*Excerpted text*:
Following an extensive revamp, this 1970s house now flows gracefully, and is filled with an abundance of space and light.
Originally built in the 1970s, this house was structurally in very bad shape. It had been poorly built and had many unused awkward spaces. The first floor was an extension single skin with no insulation, and as a result, had many acoustic and thermal issues. Organisation of the rooms was also very odd, as was their sizes and shapes. The architectural design expertise of Archengine architects came to the fore and these issues were dealt with in both a timely and professional manner and within the set budget. Consequently, the house no longer suffers from poor ventilation and an absence of flow between spaces.
Along with the dedicated assistance and hard work of the builder, Architec Constructions, the dull and lifeless architecture of the house, as well as the faded, moss-covered terracotta floor tiles, was brilliantly transformed with light and life. “The brief for the project incorporated an open plan, which involved an entry, living, dining and kitchen downstairs, with a separate but attached granny flat included,” says Justin Quinlan, Archengine’s managing director. “The clients also wanted a private residence upstairs to include three bedrooms, a study and bathroom; a master with an ensuite and walk-in robe; and a family area.”
One of the project’s special design considerations involved keeping within the existing footprint while still including the various spaces desired by the client. Another was injecting as much light as possible into the program on a very narrow site with two-storey buildings on either side. Furthermore, ensuring the spaces flowed into one another while the building itself did not become too boxy due to many spaces, needed to be dealt with. Similarly, the lack of an overall driving concept had to be addressed.

*Data section*:
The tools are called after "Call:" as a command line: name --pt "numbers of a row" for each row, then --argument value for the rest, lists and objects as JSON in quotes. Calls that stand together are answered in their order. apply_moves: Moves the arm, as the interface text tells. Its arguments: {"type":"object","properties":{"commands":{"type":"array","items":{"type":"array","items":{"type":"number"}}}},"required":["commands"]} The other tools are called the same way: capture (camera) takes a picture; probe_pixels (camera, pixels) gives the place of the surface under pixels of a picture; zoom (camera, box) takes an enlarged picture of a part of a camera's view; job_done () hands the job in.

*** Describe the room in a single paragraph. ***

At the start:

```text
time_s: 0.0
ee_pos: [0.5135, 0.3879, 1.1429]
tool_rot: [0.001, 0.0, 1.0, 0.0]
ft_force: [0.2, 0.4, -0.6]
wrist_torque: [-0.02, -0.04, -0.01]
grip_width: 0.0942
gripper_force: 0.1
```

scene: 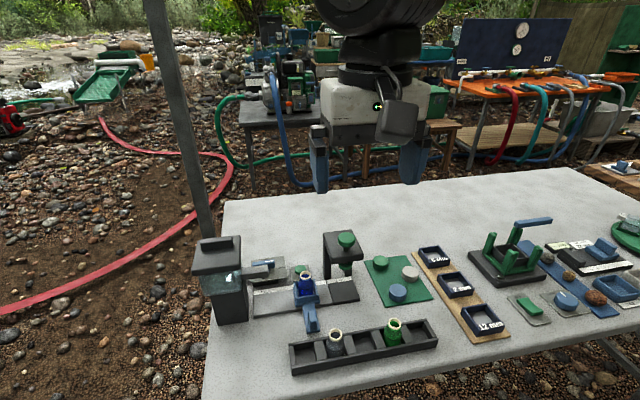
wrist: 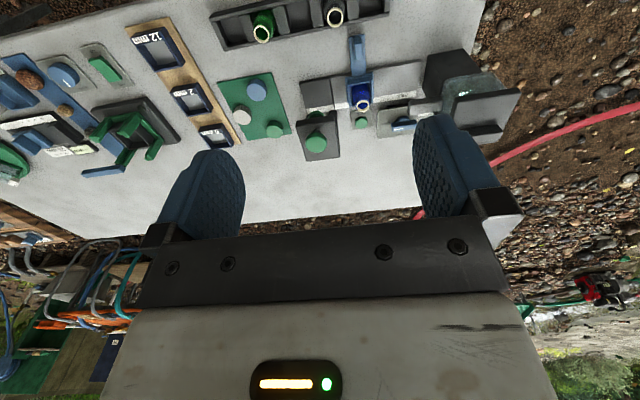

*Requests*:
A – Locate "One of the project’s" and "to be addressed." in the excerpted text, and write out these words with everything between them.
B – Supply the part of the excerpted text that comes after its last sentence.

*Expected answers*:
A –
One of the project’s special design considerations involved keeping within the existing footprint while still including the various spaces desired by the client. Another was injecting as much light as possible into the program on a very narrow site with two-storey buildings on either side. Furthermore, ensuring the spaces flowed into one another while the building itself did not become too boxy due to many spaces, needed to be dealt with. Similarly, the lack of an overall driving concept had to be addressed.

B –
Justin says that the inspiration for the design was the continuous internal flow through the living spaces of the dwelling. This is reflected externally in the continuous flowing grey ribbons that carve out lines around the house. These Custom Orb insets accommodate the windows and doors that allow light and access throughout, where the white rendered walls signal the solid elements of these spaces. The body of work completed included the removal of most walls on the first floor due to their compromised structural integrity. This meant that a new first floor could be laid. “Where possible, the existing brick walls to the ground floor were retained, as was the ground-floor slab, because we were sticking to the existing footprint,” Justin says.
Architec Constructions was faced with a rather unusual challenge. During the demolition phase, the builders discovered the slab on the first floor was filled with not only an abundance of scattered reinforcement bars dropped randomly, but also electrical conduit and large pieces of scrap metal. It took five days of solid work to cut through it.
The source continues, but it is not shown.